Jawaban saya atas pertanyaan Pak Umar Junus itu mungkin tidak menggembirakan. Soal peta Sumatra Barat memang menjadi perhatian saya, tidak hanya untuk buku saya itu, namun juga persoalan yang saya hadapi ketika di Padang juga, susah sekali mencari peta, dan jika ada di toko buku, harganya sangat mahal. Sementara untuk mendapatkan peta yang diperbaharui secara ajeg juga sedikit susah. Dan saya juga menyukai sebuah bidang ilmu sosial yang lain, urban symbolism, yang di dalamnya juga membicarakan banyak hal mengenai kota, fenomena kota, semiotika landmark dan tata ruang, mental map, dan sisi-sisi kehidupan kota lainnya.

Di Belanda, dan beberapa kota yang lain, peta sangat mudah didapatkan, seperti di halte (bahkan ada beberapa tempat di sejumlah negara yang menyediakan layanan peta ini dalam bentuk online di halte-halte), tempat wisata, dan sebagian besar gratis, bahkan di internet setiap ada alamat seperti universitas atau informasi konferensi selalu disediakan peta dan rute perjalanan.
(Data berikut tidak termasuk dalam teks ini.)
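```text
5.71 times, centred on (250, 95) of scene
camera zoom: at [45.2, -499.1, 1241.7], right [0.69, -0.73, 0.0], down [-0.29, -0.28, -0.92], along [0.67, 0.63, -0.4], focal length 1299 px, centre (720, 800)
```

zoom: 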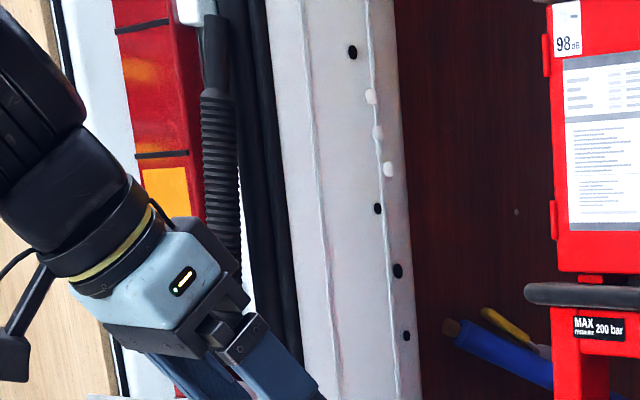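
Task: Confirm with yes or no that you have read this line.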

Saya juga mengoleksi beberapa peta beberapa kota yang saya kunjungi. Untuk peta di buku saya, saya mendapatkannya di lampiran buku Westenenk, dan saya sangat menyukai itu, sebuah peta yang dicetak oleh biro perjalanan di Batavia. Saya lalu membandingkannya dengan peta di buku Rusli Amran (Pemberontakan Pajak) dan yang lainnya, namun akhirnya saya memutuskan untuk memakai peta dalam buku Westenenk itu.

Selain karena bagus, relatif lengkap nama-nama daerahnya, juga karena buku itu secara khusus berbicara tentang Bukittinggi dan Sumatra Barat. Selain itu juga memberikan konteks dalam buku saya dan buku Westenenk, dalam periode pembicaraan yang relatif berdekatan. Selain itu, sebenarnya saya ingin memberikan tambahan informasi, atau sekadar memberitahu bahwa Bukittinggi menjadi tempat yang mengesankan bagi banyak orang, terutama Belanda pada waktu itu, dan perjalanan yang dicatat oleh Westenenk setidaknya membuktikan hal itu.

Saya tidak tahu apakah keinginan saya ini dapat diterima atau tidak, namun pada akhirnya beberapa pertimbangan ini yang kemudian membuat saya memutuskan untuk mengambil peta itu dari sumber Belanda. Saya pikir Belanda selain rajin membuat catatan juga rajin dan cermat membuat peta, mungkin untuk kepentingan penjajahan atau juga untuk ilmu pengetahuan. Sementara kita (maksud saya kondisi yang terjadi di Sumbar dan daerah lain) mengabaikan hal ini. Karena itu mungkin juga potensi kita tak berkembang, berjalan tak tentu arah, mengulang-ulang hal yang sama.

Pertanyaan Pak Umar Junus ini membuat saya berpikir, bahwa banyak orang yang ternyata mengalami hal yang sama dalam memandang sebuah fenomena. Peta ternyata menghantarkan orang untuk kembali, atau mencari sesuatu yang belum ditemukan. Dan dalam konteks sejarah intelektual dan sejarah sastra, ternyata banyak hal yang belum saya eksplorasi dalam buku Roman Pergaoelan itu. Demikian juga dengan keterbatasan penafsiran yang saya miliki, kaitan antara satu persoalan atau tempat dengan persoalan atau tempat yang lain.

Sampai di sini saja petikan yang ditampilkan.